| I interviewed at about 2 dozen places during the past year. Here is what I learned: * Be prepared for frequent rejection. * Nobody will look at your code on GitHub. They will spend about 30seconds to see that you have something up there and look at your stats. * Know what you want because they often won’t provide you an effective elevator pitch. If you want strong leadership be very clear about what that exactly means. Interviewing is like a bad date and they will lead you on and waste your time until they are ready to select someone more eager to do worse work for lower compensation. Know when it’s not going to work and cut them off. * If instead you just want to be employed be a framework tool monkey that will never be more than a beginner that fears original code.
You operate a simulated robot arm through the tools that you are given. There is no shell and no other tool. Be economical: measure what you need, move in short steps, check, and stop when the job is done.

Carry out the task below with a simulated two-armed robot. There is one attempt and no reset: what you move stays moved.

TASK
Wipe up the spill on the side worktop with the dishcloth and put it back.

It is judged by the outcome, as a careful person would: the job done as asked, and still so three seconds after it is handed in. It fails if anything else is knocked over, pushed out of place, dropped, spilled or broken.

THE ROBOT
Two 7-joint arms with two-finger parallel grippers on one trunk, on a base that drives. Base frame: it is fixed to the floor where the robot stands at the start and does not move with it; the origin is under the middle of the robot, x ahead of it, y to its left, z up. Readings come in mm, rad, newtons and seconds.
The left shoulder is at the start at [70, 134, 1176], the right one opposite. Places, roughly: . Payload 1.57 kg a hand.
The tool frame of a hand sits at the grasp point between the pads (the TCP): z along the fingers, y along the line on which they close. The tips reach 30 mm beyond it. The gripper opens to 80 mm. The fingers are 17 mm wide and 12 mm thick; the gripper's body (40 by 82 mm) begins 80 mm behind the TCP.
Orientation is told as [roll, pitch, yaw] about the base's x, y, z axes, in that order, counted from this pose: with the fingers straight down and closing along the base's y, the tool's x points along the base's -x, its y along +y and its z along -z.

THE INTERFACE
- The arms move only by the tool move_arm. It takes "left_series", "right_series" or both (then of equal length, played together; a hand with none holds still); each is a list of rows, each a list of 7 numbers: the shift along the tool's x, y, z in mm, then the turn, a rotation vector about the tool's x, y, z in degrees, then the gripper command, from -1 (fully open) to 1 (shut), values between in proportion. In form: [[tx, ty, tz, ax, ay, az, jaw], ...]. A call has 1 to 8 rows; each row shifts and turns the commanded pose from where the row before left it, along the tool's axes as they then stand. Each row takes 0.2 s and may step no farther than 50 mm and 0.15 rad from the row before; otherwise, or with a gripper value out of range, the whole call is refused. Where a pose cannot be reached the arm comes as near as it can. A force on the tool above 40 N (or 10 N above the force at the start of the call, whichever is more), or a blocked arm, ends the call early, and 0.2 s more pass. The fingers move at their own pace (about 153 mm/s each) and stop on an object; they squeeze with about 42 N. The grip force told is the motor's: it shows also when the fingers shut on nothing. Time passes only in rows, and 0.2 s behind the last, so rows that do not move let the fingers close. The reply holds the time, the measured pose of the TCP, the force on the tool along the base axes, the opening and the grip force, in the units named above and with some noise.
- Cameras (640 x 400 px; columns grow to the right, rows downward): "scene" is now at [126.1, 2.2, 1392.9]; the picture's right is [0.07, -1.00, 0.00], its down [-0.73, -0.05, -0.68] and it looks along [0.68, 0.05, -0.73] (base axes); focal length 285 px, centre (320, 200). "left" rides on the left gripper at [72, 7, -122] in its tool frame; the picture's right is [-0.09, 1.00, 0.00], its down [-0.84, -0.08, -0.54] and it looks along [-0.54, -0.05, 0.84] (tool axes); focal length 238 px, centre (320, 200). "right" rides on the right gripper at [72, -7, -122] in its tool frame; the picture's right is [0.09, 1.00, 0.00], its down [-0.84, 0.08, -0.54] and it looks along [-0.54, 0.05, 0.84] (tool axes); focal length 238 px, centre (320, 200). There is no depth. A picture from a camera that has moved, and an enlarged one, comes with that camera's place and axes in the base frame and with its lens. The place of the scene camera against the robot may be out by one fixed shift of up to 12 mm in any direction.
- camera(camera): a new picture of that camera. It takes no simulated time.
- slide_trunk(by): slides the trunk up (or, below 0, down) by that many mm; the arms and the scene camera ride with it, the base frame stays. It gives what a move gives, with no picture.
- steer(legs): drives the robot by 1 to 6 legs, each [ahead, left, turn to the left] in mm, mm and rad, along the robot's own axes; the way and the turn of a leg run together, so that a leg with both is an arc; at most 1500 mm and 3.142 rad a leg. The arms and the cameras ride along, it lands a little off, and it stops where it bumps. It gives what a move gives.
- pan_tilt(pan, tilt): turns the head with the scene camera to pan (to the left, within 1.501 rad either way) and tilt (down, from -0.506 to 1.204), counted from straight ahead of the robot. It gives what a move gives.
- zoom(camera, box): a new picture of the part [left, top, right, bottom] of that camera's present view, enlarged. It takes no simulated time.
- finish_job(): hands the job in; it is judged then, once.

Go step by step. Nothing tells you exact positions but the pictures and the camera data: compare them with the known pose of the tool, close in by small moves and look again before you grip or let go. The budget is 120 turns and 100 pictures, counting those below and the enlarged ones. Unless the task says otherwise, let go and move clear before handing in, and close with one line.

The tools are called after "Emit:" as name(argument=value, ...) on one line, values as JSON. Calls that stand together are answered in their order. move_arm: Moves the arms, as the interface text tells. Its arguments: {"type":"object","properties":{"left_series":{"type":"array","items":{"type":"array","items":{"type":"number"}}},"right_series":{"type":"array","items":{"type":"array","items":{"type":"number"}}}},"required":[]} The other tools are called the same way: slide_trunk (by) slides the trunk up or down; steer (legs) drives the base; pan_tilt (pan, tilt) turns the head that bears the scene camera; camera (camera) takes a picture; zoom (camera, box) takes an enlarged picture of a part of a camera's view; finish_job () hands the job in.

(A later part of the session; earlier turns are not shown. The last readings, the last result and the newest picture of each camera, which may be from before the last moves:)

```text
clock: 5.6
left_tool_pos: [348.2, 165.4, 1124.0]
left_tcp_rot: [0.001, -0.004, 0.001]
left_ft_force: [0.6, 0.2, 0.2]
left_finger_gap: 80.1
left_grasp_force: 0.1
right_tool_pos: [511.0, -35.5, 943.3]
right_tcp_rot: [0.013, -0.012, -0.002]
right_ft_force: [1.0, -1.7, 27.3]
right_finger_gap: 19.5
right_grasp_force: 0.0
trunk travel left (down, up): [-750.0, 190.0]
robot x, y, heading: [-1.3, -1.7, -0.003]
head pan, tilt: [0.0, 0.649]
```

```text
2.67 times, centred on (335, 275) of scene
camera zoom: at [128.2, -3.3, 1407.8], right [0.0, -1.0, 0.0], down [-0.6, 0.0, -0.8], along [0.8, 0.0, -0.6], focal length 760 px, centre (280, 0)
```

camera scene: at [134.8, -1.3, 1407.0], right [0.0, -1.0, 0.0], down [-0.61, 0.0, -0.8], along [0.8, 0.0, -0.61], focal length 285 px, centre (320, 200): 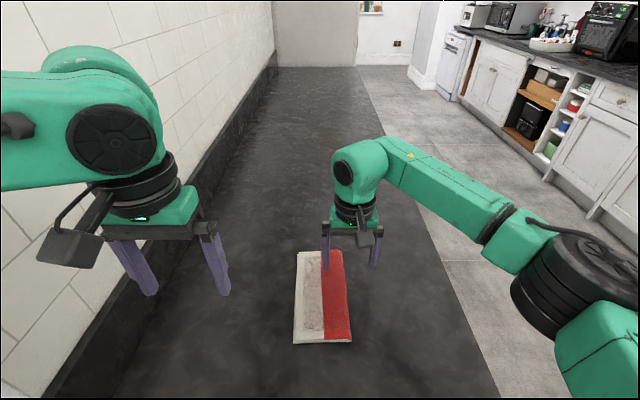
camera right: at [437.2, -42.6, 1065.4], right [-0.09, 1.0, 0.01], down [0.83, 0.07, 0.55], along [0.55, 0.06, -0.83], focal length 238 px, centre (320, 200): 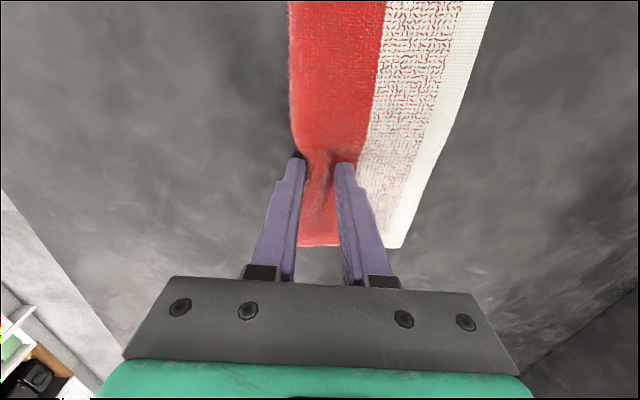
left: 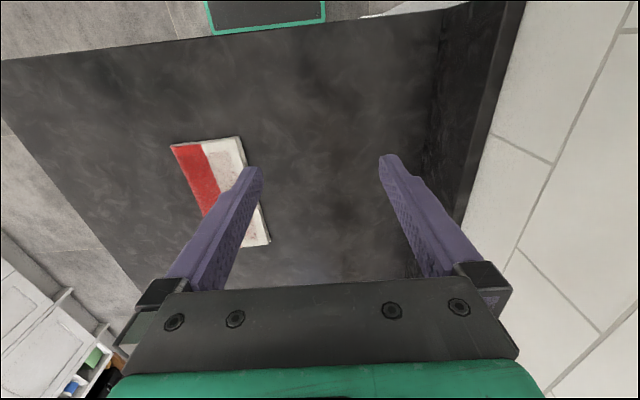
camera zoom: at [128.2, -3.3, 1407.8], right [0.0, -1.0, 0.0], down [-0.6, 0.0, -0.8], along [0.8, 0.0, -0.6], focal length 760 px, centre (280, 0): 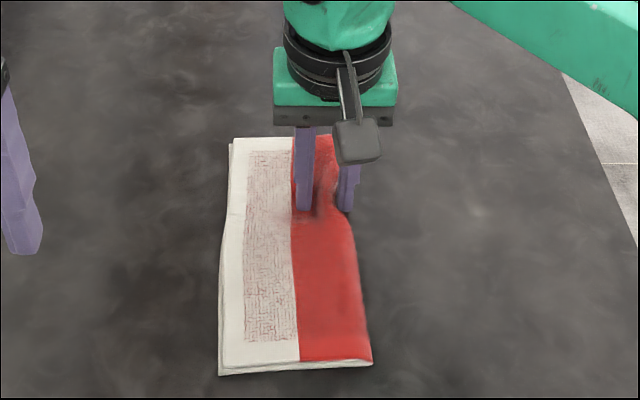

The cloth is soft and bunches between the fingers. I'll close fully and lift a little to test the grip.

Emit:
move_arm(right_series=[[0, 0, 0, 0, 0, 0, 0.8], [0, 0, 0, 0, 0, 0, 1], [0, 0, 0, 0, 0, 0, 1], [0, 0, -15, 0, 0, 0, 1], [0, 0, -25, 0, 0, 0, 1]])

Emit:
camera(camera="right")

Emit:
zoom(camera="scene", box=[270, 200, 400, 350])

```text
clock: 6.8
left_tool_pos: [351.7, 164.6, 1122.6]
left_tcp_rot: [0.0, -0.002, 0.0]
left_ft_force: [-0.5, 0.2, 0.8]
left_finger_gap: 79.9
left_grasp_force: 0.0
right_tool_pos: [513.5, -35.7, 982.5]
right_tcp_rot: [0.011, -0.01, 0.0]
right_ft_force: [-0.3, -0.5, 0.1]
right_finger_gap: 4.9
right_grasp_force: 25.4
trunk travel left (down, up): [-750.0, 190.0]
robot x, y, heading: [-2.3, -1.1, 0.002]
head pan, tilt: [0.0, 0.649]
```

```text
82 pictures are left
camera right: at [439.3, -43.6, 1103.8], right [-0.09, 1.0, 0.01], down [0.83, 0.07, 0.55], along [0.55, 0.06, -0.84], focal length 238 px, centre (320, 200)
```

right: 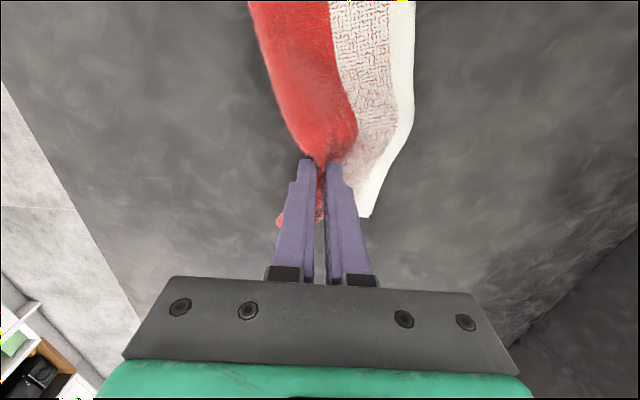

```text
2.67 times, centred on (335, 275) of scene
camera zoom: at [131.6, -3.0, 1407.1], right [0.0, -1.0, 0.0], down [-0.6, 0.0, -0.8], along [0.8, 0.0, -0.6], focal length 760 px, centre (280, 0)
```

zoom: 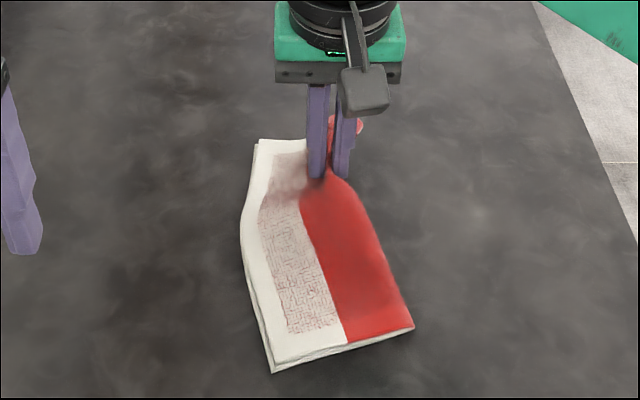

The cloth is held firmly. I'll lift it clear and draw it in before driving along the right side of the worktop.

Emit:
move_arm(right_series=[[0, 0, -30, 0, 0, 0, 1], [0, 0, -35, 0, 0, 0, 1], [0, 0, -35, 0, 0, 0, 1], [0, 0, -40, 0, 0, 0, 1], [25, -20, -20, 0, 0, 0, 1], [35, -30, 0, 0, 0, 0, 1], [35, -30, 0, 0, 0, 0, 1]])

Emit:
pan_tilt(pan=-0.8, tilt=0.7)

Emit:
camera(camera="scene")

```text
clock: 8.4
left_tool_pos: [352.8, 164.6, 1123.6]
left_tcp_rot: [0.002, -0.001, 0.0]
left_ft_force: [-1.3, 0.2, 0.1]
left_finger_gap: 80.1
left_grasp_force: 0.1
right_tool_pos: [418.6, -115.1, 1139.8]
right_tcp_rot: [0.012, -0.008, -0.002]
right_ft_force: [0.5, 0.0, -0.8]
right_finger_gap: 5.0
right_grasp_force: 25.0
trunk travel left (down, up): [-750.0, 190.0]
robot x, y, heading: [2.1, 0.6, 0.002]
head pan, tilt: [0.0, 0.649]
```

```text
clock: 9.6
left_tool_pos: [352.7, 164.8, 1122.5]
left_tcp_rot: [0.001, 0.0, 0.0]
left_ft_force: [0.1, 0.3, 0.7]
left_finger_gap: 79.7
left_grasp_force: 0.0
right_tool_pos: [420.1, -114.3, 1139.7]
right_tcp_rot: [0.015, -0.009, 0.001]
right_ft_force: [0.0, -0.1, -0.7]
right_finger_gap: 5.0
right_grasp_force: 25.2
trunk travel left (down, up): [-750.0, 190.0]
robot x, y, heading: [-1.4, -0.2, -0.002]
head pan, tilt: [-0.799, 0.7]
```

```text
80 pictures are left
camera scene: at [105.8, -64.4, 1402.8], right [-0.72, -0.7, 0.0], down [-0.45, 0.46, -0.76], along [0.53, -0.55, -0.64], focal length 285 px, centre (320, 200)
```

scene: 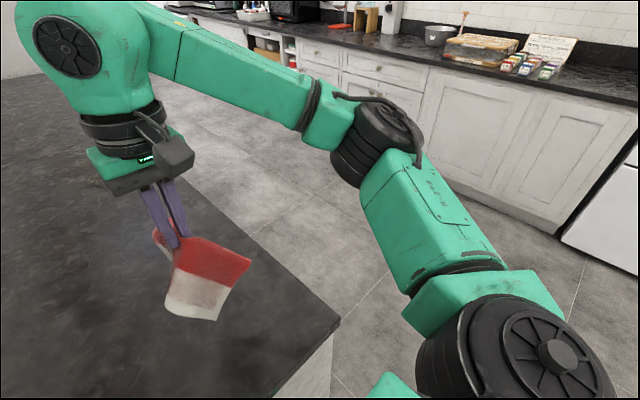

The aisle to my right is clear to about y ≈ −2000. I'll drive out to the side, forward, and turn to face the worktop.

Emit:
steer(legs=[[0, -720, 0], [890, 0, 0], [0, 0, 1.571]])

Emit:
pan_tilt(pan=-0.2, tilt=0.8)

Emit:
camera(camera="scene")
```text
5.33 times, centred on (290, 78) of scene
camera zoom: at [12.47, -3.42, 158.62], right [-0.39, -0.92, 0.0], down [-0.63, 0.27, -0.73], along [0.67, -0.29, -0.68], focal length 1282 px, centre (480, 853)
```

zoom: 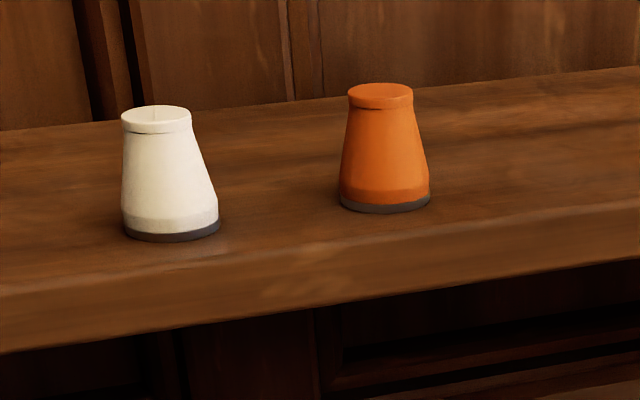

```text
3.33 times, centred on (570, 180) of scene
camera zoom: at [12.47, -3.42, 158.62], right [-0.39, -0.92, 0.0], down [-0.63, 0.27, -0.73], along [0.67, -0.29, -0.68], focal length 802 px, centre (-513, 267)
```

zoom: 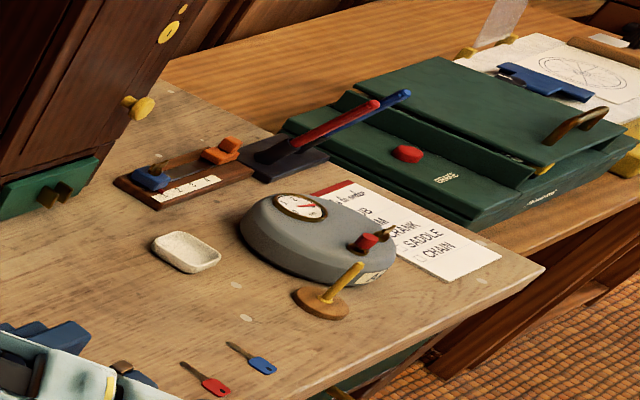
You will be among the first to go at the next round of layoffs because you are easily replaced, but you are also easy to select. * Learn your audience. I quickly failed out of most my interviews because I wanted to do more senior work, I wanted brutal honesty, and I wasn’t brown nosing people about their weird business ideas. * You need to understand most startups hiring remote developers are not mature yet they want super extreme talent for peanuts. Read into your audience to see if they are full of shit or have unrealistic expectations. In many cases the interviewers were new to management and were lost at what to do with somebody with 20+ years experience in both code and management. * Form practical expectation management. There is some risk of remote employment for the employer. Empathize with that. |
> In many cases the interviewers were new to management and were lost at what to do with somebody with 20+ years experience in both code and management.
I'm not at 20 years but that one hit really close to home.